Gael Garcia Bernal and Diego Luna re-team after their breakthrough performances in the evocative road saga, Y Tu Mama Tambien. They’re a couple of rubes recruited from a banana plantation to play professional soccer. Rudo y Cursi (tough and corny) is an undeniably entertaining rags-to-riches-to-rags comedy. Rudo (Luna) and Cursi (Bernal) are brothers who play soccer for their village team. A slick agent recruits the pair to play pro soccer in Mexico City. Sibling rivalry provides a consistent source of humor and their antics verge on slapstick .Rudo’s longtime goal is to play with a famous soccer team, while Cursi has nurtured a pipe dream of becoming a singer. Rudo, a record-breaking goalie, blows his money in gambling schemes, while Cursi becomes a one-hit wonder. Bernal’s hilarious Spanish rendition of Cheap Trick’s I Want You to Want Me in ranchera style is a highlight. Claudia Puig, USA Today.
July 17-23
Goodbye Solo
Dir: Ramin Bahrani, (USA), 2008, 91 min.
In English, French.
Goodbye Solo, moving and mysterious, begins with a conversation between a taxi driver and his passenger, who proposes an unusual business arrangement. Solo (Souleymane Sy Savane), the driver, is a Senegalese man living in Winston-Salem, N.C., working and charming his way toward a share of the American dream. His demeanor is effortlessly warm and disarmingly friendly. The man in the back seat is William (Red West), a white Southerner 30 years older than Solo, wants to arrange a trip to a place called Blowing Rock. It’s a long drive into the mountains, and William is offering a lot of money. “What are you going to do, jump off?” Solo asks jokingly. William’s silent response unnerves him. Solo is driven not only to try to save William, but also to know him. I can’t think of anything else to call the quality of exquisite attention, wry humor and wide-awake intelligence that informs every frame of this almost perfect film. A.O. Scott, NY Times.
July 24-30
The Merry Gentleman
Dir: Michael Keaton, (USA), 2008, 110 min.
In English.
The first shot in The Merry Gentleman, an austere, nearly pitch-perfect character study of two mismatched yet ideally matched souls, is of actor Michael Keaton, sitting on a park bench.—He is Frank Logan, who when not wielding a gun is sitting at a sewing table in a men’s custom clothing shop.—He flickers to life when he meets Kate Frazier (Kelly Macdonald), a runaway battered wife.
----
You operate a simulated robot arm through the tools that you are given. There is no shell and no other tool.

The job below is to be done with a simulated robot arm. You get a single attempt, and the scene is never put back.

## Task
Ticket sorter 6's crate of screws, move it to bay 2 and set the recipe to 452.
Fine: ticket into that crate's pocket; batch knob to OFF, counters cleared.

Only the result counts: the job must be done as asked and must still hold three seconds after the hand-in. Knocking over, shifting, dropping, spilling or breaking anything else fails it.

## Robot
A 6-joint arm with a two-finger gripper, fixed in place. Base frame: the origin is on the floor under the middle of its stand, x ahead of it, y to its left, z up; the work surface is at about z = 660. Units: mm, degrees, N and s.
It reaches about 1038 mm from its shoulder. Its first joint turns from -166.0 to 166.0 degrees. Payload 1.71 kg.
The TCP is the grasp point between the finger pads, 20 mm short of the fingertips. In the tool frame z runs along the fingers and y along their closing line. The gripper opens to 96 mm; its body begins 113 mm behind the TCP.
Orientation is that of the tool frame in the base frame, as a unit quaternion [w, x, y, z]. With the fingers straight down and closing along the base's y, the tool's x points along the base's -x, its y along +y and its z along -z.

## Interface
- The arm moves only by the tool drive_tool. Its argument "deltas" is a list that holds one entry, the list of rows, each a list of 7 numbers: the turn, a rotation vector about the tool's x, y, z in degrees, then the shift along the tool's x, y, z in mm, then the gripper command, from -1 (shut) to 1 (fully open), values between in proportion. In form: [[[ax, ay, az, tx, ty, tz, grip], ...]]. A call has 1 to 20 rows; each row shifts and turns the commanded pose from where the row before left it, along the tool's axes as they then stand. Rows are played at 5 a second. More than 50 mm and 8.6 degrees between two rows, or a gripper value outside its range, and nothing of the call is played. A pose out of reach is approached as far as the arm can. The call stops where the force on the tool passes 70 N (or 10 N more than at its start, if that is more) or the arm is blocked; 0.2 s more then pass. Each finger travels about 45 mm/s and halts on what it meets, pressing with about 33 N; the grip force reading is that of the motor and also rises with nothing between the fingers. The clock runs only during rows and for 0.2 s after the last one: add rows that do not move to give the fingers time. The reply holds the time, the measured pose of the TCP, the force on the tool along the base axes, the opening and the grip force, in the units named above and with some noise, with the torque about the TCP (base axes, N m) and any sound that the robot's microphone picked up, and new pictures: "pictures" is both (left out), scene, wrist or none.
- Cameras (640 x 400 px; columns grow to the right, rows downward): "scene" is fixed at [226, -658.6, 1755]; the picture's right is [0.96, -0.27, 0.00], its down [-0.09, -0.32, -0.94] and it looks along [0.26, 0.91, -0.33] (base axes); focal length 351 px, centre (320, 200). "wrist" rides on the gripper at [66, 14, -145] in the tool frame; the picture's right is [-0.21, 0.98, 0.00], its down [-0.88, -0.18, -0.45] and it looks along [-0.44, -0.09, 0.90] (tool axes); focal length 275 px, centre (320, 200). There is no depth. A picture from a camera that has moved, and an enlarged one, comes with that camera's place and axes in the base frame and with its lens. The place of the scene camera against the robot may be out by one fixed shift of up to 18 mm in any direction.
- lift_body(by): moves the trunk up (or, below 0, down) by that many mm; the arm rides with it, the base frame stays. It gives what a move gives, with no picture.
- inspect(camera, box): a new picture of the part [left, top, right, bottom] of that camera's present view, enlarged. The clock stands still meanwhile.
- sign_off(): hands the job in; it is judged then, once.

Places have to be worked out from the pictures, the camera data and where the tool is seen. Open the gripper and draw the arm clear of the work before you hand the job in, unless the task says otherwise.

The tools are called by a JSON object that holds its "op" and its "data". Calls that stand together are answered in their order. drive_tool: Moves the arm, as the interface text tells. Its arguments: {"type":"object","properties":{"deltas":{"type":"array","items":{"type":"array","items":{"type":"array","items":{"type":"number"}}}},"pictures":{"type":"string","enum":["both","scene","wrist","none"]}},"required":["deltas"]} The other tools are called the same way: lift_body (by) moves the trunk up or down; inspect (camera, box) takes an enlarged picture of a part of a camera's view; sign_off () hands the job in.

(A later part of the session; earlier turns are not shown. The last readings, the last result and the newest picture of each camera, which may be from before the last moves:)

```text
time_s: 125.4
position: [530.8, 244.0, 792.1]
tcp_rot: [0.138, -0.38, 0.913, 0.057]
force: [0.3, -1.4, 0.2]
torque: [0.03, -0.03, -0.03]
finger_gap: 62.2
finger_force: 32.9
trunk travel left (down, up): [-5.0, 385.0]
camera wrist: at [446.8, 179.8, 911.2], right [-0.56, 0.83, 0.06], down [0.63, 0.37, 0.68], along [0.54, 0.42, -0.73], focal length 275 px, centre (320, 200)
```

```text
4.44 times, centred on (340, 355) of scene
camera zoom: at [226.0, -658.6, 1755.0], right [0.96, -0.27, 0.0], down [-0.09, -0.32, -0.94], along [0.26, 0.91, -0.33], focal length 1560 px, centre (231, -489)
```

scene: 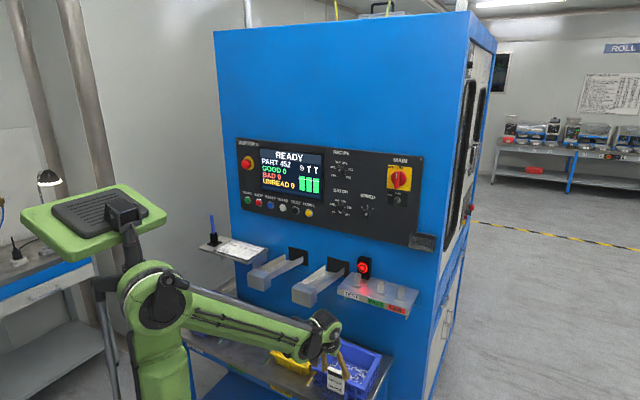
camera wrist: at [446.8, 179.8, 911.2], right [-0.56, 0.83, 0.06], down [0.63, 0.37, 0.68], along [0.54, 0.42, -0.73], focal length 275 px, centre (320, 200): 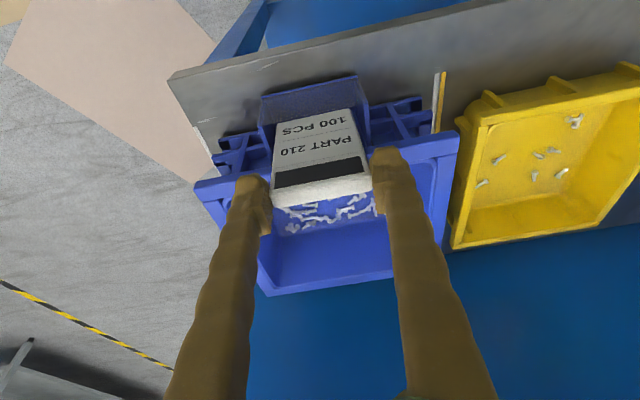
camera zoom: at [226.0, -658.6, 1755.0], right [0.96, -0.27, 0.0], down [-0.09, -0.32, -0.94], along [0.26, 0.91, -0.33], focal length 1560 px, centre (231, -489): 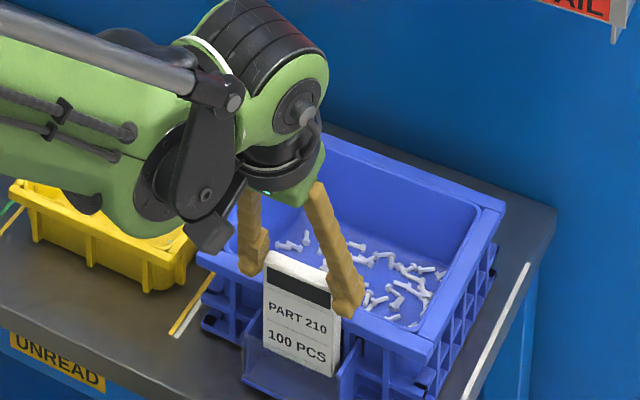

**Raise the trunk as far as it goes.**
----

He’s hunkered down on a rooftop and peering through a gun scope when he suddenly sees a brightly illuminated woman standing in a window and holding her hands, palms up, in what appears to be a gesture of supplication. They strike up a friendship. While joy seems too remote, too far out of reach, they seem to bring each other comfort. Mr. Keaton succeeds in being true to something the movies tend to forget: that other people’s relationships are often mysterious. Manohla Dargis, NY Times.
July 31-Aug 6
Shoot the Piano Player (classic)
Dir: Francois Truffaut, (France), 1960, 92 min.
In French, w/English subtitles.
François Truffaut’s marvelously atmospheric 1960 Parisian noir Shoot the Piano Player, is a fine—display of the young director’s burgeoning talent. Legendary French singer Charles Aznavour gives his best screen performance as the embittered dive-bar pianist, Charlie, who has retreated into gutter-level obscurity and cares only about the little brother he’s raising. Between the two thugs chasing his no-account older brother, the tomboy waitress who knows his secret and the prostitute next door, who occasionally throws him a freebie, life is going to challenge hard-bitten Charlie to get over his long-dead wife and give a crap about this crazy world again. Shot in a fluid, freewheeling style that pays tribute to the American art forms Truffaut loved best — B-movies and jazz — Shoot the Piano Player is nonetheless a distinctively postwar Parisian creation, cold-blooded and sentimental and wounded and whimsical, all at the same time. Andrew O’Hehir, Salon.com.